Title: AI: technology revolution and ethical challenges

Prof. Jacek M. Zurada, LFIEEE
Computational Intelligence Laboratory & Department of Electrical and Computer Engineering
University of Louisville, USA

Biography: Dr. Jacek Zurada is a Professor of Electrical and Computer Engineering at the University of Louisville, Louisville, Kentucky, USA. He was a post-doc at Swiss Federal Institute of Technology, Zurich, a Visiting Professor at Princeton University, and a Distinguished Visiting Professor at NUS and NTU (Singapore).

Dr. Zurada was 2014 vice president, IEEE Technical Activities, and president of the IEEE Computational Intelligence Society in 2004 and 2005. He was editor in chief of the IEEE Transactions on Neural Networks from 1998 to 2003 and chaired the IEEE Technical Activities Board (TAB) periodicals committee in 2010 and 2011.

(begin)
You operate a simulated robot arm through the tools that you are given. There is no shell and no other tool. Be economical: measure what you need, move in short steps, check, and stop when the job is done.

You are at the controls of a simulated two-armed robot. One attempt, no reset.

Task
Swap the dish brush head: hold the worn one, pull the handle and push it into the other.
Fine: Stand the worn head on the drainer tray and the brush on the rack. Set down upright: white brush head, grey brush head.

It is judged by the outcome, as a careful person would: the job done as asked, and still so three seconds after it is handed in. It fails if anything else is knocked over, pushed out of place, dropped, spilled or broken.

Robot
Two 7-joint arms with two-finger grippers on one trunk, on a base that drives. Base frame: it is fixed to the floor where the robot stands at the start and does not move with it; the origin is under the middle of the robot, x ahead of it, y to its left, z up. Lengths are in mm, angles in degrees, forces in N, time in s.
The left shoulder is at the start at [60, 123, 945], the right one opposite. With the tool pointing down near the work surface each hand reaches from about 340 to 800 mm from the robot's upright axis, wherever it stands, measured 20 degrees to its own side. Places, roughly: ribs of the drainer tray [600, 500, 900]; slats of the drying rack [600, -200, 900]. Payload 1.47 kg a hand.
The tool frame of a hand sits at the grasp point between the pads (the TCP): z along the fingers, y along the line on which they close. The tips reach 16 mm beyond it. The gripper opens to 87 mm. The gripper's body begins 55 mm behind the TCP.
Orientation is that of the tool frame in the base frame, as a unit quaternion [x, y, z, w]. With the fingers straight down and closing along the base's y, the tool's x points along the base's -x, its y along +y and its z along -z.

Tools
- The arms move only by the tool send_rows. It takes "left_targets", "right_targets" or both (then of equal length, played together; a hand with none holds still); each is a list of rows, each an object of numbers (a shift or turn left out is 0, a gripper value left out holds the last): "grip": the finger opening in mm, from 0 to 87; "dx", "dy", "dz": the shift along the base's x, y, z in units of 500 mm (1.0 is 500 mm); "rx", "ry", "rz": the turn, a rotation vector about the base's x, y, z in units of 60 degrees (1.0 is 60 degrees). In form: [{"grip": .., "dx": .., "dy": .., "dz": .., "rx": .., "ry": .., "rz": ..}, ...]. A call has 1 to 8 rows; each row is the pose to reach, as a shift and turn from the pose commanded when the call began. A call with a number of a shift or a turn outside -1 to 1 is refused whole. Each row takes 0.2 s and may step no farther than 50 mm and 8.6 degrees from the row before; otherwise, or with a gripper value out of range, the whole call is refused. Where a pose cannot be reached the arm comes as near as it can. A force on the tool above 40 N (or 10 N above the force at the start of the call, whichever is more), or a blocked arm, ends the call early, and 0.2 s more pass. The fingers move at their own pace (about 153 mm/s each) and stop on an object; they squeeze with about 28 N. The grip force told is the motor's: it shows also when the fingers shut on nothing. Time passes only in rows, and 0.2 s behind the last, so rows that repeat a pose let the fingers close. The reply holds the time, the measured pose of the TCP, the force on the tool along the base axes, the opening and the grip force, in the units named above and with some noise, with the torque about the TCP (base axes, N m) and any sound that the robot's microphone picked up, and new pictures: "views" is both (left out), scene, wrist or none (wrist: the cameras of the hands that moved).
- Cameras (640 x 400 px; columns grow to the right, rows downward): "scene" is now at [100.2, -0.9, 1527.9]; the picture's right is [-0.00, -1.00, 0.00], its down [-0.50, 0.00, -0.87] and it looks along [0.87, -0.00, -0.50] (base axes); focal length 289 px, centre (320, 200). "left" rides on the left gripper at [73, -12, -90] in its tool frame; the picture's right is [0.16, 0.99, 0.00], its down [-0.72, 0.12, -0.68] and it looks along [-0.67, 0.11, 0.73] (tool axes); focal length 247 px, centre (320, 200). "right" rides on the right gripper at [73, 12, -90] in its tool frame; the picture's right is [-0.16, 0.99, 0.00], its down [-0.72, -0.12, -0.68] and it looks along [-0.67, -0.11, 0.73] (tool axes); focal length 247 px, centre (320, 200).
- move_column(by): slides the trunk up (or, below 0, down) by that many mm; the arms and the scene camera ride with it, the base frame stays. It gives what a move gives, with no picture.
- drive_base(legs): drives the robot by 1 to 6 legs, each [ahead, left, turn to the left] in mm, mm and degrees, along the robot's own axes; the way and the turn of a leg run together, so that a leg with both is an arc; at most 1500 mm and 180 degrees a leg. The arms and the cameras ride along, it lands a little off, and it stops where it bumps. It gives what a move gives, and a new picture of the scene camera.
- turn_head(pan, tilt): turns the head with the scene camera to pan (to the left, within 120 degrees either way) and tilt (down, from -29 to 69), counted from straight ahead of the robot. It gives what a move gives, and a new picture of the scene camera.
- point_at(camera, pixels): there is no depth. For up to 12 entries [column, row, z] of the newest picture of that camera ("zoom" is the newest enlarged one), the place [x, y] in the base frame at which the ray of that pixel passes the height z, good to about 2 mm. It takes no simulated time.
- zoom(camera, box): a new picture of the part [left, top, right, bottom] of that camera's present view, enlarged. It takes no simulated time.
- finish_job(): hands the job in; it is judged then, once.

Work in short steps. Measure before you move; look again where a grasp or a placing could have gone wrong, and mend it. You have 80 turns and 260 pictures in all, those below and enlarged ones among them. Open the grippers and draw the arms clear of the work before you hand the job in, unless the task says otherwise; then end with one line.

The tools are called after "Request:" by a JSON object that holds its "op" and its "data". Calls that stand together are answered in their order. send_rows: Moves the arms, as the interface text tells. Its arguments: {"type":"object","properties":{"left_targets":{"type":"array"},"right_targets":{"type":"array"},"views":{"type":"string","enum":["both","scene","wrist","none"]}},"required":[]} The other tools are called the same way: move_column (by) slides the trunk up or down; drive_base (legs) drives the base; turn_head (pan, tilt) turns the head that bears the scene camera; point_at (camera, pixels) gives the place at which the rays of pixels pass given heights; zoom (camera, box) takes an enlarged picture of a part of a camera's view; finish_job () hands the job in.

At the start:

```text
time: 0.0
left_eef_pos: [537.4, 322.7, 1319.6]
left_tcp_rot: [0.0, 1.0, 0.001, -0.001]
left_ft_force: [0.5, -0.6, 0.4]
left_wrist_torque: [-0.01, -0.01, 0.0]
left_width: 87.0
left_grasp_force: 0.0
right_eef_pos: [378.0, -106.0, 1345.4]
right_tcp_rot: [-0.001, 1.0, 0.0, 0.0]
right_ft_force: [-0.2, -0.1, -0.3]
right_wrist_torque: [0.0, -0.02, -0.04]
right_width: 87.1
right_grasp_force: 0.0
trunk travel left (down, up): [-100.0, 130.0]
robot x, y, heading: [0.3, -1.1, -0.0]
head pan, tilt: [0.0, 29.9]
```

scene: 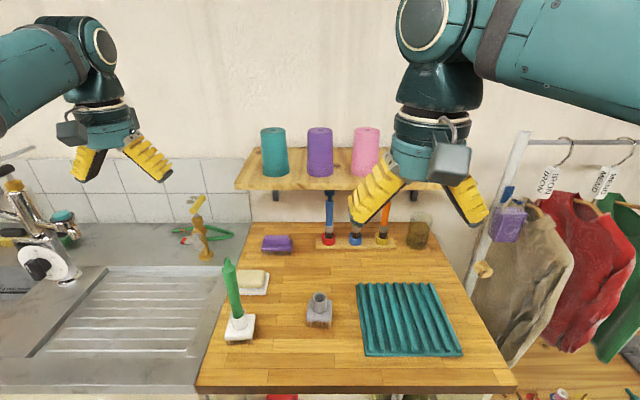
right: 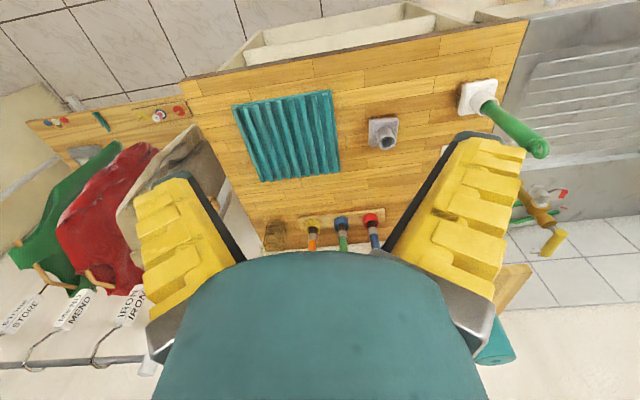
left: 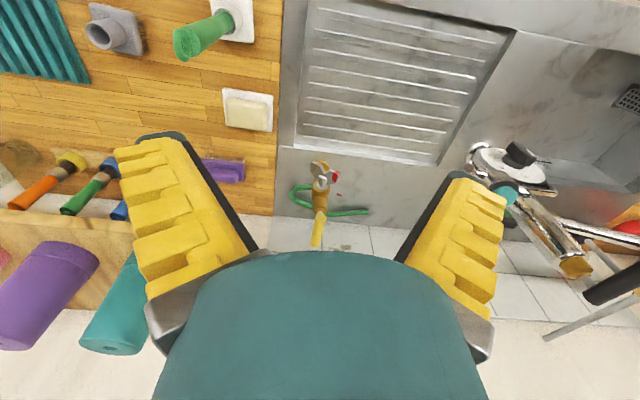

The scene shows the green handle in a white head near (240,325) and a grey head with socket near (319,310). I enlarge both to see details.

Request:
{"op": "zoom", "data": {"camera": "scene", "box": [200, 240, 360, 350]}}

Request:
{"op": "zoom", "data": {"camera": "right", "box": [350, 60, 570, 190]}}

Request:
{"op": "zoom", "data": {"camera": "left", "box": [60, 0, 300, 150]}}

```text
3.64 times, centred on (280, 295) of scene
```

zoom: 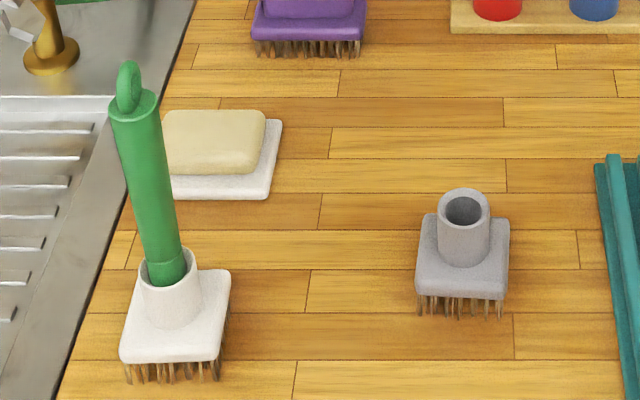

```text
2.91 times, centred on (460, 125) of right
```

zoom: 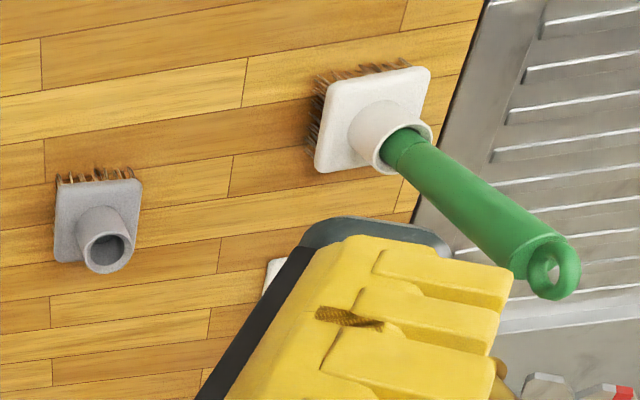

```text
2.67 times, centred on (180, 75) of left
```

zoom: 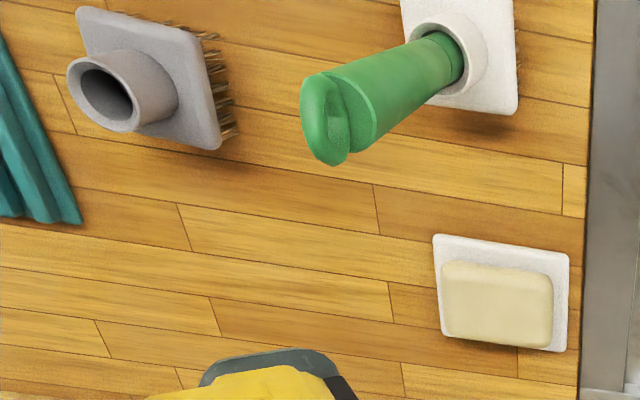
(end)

He has authored several textbooks including the pioneering neural networks text and over 420 refereed publications in deep learning, neural networks and image/signal processing that have resulted in over 11,900 citations. He has advised 22 PhD students, now leaders in academia, Google, Facebook and Amazon. He has also served industry and start-ups as a consultant.

Dr. Zurada has delivered over 160 invited plenary conference presentations and seminars, including Distinguished Lectures for three IEEE Societies. He received numerous IEEE, university and scholarly society awards for research, teaching and service. He was elected to the Polish Academy of Sciences and received six honorary doctorates and professorships.